Second Department of Neurology, National and Kapodistrian University of Athens, School of Medicine, "Attikon" University Hospital, Athens, Greece.
Department of Neurology, The University of Tennessee Health Science Center, Memphis, TN.
Department of Neurology, International Clinical Research Center, St. Anne's University Hospital in Brno, Brno, Czech Republic.



Tenecteplase has recently been studied as an alternative thrombolytic agent in acute stroke, with a possible superior effect in achieving reperfusion of large intracranial vessels.


A 90-year-old female patient was admitted to our stroke unit because of acute onset of dysarthria, left-sided neglect, and hemiparesis.
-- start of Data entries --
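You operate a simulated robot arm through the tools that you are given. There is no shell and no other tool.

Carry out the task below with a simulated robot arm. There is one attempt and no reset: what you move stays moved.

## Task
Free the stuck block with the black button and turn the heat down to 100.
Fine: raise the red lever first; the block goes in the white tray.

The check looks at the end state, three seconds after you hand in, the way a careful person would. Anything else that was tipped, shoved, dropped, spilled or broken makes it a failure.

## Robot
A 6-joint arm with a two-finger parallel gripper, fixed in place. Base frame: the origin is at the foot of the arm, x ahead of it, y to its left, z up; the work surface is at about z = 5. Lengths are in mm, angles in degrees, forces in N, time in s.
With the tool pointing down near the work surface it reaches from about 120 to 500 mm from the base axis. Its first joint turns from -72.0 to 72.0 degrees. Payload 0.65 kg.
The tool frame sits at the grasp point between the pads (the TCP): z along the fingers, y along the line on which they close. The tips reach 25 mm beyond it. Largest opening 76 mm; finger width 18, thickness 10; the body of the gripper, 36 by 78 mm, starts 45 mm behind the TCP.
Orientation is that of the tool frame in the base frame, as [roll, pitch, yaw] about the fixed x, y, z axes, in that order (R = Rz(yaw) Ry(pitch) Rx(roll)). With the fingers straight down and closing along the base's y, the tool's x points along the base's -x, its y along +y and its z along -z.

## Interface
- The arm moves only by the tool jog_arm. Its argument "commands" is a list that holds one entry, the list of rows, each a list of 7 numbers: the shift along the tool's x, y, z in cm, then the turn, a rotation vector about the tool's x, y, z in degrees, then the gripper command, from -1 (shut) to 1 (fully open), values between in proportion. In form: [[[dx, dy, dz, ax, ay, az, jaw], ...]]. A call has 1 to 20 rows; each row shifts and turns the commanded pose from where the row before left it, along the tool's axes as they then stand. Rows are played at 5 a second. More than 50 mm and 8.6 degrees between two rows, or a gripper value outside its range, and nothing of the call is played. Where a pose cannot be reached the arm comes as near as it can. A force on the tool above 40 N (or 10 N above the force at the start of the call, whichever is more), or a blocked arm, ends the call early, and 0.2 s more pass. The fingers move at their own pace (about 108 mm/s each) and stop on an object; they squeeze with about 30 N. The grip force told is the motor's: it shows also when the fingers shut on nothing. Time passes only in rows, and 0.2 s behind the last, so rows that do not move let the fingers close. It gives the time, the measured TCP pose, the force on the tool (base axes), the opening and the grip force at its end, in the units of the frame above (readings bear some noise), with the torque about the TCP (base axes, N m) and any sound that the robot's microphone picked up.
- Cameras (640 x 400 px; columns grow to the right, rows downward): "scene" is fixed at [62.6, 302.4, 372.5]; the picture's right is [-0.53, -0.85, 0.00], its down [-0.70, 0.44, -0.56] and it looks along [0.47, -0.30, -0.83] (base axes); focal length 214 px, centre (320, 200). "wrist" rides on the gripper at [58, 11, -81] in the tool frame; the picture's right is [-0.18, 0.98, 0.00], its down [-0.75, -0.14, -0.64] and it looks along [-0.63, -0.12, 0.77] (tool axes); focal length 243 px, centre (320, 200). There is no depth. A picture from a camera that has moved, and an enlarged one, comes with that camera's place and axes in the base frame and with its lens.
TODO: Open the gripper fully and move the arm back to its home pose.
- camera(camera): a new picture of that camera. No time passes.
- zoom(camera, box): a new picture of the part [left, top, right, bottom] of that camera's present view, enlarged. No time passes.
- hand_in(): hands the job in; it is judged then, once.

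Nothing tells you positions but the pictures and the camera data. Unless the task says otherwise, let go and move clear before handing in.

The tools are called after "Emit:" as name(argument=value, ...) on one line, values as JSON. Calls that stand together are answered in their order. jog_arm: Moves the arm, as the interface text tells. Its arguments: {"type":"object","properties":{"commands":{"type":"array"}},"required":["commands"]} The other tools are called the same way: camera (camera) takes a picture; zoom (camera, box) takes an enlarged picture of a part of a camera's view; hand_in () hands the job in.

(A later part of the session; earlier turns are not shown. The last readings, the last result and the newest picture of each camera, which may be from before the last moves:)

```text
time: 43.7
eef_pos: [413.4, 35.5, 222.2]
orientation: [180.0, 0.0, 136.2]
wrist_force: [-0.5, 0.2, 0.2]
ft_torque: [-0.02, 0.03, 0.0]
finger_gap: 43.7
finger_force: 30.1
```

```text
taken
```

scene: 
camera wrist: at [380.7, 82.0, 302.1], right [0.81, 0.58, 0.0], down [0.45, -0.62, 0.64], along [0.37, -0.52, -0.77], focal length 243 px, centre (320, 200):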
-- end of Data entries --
Brain computed tomography (CT) coupled with CT angiography and CT perfusion (postprocessed with the use of RAPID software) demonstrated right proximal middle cerebral artery occlusion with a large penumbra/small ischemic core pattern. The patient was subsequently treated with bolus tenecteplase infusion (0.25 mg/kg). Mechanical thrombectomy was abandoned because the patient has rapidly improved. The patient was discharged to her own home 4 days later with no neurological deficit and functionally independent (modified Rankin scale of 0).


This case exemplifies the potential of tenecteplase in achieving swift reperfusion in patients with large vessel occlusion associated with a substantial mismatch penumbral pattern.